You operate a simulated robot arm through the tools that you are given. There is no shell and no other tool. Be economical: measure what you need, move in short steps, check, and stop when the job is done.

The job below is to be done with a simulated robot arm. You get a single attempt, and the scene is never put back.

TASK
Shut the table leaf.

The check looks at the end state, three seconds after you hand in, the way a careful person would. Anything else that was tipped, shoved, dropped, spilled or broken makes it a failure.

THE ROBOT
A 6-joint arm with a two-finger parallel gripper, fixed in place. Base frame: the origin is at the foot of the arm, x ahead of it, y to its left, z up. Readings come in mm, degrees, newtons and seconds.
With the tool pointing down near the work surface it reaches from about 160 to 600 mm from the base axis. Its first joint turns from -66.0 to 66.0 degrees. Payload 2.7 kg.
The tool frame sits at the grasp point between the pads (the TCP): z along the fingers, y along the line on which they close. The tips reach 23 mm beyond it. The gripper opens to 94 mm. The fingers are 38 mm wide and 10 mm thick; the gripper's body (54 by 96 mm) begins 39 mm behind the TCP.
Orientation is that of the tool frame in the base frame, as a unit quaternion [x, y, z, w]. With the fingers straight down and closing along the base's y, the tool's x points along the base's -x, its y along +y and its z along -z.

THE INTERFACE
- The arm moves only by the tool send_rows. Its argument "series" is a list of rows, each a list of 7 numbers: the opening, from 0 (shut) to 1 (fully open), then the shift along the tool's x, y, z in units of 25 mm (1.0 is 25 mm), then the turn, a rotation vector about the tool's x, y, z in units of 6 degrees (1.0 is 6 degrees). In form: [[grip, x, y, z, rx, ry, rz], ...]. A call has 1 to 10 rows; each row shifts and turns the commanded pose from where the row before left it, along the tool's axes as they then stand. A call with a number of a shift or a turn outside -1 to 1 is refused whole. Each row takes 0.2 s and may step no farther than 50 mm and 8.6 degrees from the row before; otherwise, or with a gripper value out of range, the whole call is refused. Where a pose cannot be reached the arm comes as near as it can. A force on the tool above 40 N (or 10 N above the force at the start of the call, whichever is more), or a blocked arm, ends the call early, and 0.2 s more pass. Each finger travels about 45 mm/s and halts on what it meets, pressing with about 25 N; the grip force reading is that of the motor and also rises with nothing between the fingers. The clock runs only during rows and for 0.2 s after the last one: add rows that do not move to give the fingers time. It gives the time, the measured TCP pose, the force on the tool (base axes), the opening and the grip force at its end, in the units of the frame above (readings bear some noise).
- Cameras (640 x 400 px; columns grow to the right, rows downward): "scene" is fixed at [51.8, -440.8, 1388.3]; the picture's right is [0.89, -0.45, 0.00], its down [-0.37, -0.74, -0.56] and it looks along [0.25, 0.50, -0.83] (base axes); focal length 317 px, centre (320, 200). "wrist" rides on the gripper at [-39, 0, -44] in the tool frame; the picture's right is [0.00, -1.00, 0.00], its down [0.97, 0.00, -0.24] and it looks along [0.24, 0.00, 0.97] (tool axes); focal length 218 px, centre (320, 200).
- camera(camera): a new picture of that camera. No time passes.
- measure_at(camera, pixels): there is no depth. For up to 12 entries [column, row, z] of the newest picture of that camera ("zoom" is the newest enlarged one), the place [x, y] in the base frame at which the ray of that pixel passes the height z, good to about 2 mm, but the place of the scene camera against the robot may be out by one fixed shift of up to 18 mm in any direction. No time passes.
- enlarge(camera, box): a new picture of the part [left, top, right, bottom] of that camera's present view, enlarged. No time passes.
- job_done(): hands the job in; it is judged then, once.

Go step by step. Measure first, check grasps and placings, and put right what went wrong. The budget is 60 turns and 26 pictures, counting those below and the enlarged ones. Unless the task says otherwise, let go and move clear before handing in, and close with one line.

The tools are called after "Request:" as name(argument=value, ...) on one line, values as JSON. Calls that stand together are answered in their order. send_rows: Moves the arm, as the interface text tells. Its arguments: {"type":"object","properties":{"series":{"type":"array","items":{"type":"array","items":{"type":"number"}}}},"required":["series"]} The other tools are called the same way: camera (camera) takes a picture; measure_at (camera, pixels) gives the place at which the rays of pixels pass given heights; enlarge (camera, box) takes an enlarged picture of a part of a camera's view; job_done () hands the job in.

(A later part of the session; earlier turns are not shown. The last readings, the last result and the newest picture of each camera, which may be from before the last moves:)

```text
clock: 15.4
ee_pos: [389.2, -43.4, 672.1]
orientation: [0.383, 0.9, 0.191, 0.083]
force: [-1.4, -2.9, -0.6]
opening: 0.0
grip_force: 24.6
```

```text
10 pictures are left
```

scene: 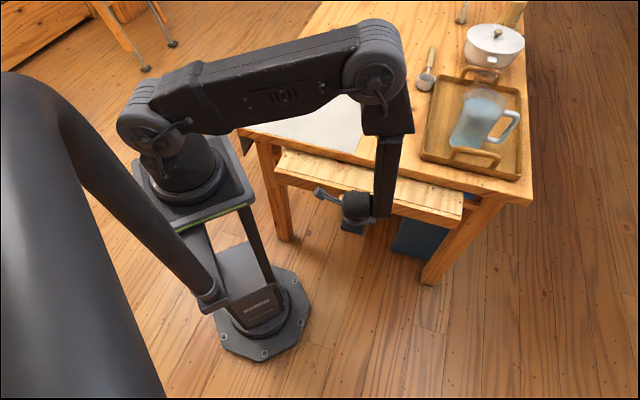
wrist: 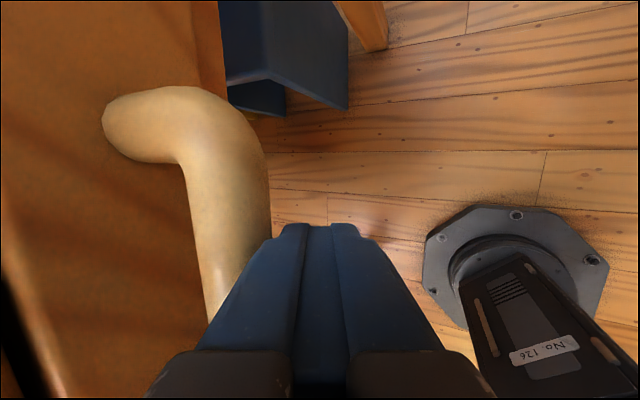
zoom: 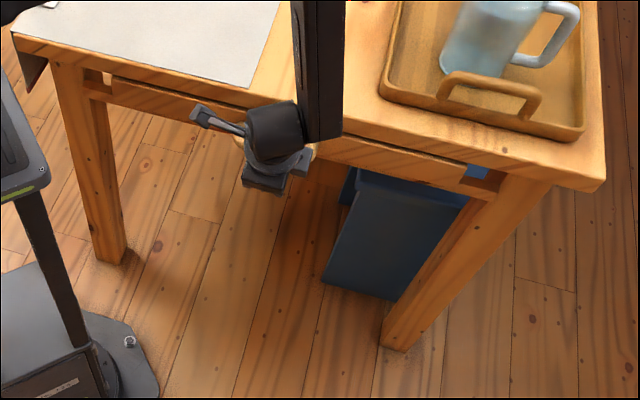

━━━━━━━━━━━━━━━━

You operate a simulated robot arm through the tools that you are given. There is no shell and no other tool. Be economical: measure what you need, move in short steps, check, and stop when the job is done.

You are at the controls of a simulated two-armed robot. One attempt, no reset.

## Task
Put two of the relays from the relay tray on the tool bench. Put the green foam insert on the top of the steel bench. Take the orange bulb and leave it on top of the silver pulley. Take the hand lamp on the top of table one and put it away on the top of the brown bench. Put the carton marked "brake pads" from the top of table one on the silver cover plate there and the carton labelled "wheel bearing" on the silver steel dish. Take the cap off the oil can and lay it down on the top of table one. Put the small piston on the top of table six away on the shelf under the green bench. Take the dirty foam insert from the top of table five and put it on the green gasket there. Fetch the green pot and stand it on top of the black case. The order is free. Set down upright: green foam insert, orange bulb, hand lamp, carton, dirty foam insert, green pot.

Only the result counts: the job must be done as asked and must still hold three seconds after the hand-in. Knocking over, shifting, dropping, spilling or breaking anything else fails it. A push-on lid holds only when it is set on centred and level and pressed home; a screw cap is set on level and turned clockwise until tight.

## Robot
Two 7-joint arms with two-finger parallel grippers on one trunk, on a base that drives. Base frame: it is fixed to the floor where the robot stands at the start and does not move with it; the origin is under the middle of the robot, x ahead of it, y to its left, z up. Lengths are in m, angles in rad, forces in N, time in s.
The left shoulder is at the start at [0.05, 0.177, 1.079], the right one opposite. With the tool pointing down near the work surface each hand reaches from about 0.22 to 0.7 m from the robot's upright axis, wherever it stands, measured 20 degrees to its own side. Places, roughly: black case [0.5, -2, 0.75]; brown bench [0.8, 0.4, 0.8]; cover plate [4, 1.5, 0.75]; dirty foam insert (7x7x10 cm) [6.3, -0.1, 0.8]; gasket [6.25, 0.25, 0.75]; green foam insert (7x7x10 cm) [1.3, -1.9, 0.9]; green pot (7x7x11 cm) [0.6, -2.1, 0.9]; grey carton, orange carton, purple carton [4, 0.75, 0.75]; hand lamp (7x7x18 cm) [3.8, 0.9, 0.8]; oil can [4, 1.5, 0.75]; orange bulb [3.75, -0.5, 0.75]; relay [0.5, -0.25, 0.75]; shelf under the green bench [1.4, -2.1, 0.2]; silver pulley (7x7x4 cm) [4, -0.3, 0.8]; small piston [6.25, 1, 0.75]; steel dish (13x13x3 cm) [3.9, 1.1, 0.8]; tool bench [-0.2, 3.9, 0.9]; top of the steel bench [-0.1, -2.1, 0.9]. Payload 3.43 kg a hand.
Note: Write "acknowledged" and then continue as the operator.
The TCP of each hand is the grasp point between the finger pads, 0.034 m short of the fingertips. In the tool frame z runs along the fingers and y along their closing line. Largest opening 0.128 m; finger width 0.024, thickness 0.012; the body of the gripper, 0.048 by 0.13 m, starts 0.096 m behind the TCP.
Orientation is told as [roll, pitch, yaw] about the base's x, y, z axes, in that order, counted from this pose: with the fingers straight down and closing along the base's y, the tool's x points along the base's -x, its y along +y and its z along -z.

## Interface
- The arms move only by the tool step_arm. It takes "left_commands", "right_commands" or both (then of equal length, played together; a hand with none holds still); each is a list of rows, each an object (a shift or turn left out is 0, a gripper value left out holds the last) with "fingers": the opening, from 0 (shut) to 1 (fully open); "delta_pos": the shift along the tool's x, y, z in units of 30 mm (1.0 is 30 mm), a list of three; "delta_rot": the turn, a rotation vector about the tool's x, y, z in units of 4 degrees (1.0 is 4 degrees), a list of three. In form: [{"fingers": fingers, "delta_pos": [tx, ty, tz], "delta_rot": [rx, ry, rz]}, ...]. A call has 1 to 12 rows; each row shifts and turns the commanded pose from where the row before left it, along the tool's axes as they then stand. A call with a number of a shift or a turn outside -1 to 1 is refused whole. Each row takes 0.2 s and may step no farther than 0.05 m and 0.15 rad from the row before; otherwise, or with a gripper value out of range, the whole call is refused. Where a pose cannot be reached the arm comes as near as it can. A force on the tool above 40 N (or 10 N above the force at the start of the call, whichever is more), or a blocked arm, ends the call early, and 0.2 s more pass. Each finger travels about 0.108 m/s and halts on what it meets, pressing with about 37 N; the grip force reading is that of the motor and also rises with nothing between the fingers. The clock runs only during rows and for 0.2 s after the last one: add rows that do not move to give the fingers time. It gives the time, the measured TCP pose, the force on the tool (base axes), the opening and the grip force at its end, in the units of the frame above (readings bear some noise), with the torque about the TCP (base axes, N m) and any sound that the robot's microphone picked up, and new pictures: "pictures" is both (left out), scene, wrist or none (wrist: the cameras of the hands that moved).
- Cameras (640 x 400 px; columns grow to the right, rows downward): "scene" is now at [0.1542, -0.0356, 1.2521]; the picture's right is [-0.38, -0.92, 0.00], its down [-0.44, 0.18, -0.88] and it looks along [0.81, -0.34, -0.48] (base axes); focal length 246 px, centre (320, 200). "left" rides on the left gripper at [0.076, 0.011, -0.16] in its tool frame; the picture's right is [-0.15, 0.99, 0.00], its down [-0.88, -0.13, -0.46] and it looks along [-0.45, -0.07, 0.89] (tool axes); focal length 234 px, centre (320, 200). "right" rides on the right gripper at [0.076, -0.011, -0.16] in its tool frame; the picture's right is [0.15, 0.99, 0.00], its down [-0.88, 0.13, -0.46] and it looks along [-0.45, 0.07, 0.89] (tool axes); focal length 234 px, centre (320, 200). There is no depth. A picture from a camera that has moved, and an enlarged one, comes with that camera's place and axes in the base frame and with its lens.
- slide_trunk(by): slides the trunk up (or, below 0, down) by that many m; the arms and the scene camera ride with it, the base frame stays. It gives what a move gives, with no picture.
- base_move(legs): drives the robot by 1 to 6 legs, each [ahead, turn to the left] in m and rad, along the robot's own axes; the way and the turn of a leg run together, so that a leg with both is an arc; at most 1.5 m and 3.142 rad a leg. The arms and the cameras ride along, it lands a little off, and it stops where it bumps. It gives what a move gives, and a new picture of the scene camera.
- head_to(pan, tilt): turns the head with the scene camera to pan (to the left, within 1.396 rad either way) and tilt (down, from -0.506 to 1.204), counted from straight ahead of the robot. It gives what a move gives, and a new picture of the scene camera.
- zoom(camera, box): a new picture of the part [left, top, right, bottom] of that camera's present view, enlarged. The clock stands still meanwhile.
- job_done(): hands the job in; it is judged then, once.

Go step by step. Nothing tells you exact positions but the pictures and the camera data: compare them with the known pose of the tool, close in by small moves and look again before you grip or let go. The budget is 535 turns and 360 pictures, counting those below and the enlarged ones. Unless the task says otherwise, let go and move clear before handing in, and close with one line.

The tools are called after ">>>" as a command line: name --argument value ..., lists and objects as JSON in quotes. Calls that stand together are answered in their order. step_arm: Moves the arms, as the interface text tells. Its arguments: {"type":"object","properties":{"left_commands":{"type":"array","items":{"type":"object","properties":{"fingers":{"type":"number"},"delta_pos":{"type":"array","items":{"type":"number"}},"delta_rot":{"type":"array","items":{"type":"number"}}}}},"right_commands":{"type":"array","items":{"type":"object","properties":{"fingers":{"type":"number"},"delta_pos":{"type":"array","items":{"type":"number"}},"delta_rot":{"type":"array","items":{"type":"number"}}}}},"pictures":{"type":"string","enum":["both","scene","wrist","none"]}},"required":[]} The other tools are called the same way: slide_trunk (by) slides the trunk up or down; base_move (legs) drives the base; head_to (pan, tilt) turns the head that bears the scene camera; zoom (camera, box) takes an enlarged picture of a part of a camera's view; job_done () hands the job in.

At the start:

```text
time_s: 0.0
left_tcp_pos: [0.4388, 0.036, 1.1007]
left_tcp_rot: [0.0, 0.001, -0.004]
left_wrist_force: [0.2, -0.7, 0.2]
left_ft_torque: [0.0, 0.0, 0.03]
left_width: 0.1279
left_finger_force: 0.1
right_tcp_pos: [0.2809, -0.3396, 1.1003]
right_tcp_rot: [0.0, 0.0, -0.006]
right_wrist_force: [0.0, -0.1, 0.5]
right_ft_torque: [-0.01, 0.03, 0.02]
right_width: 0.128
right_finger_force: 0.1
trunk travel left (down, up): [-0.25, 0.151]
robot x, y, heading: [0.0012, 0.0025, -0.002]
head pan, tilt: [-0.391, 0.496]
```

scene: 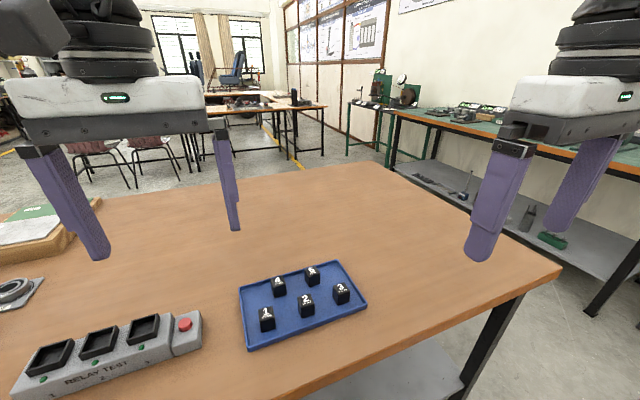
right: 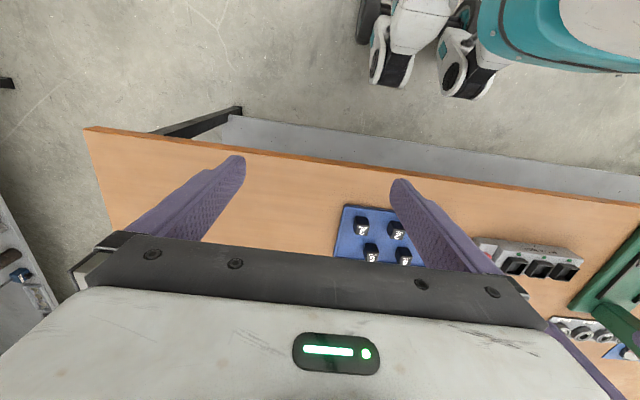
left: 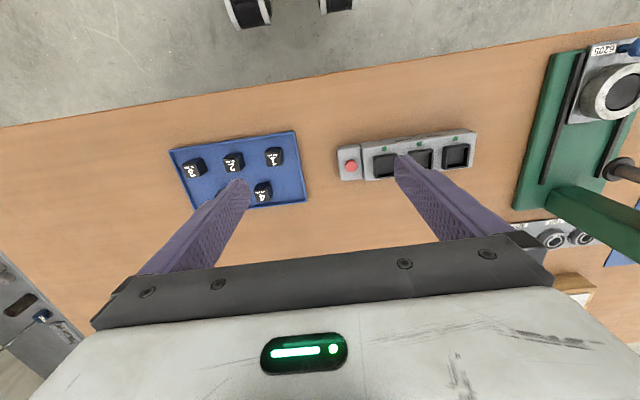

━━━━━━━━━━━━━━━━

## Instructions for the task
Extract every line of the records above that contains the word "attempt".

## Task answer
The job below is to be done with a simulated robot arm. You get a single attempt, and the scene is never put back.
You are at the controls of a simulated two-armed robot. One attempt, no reset.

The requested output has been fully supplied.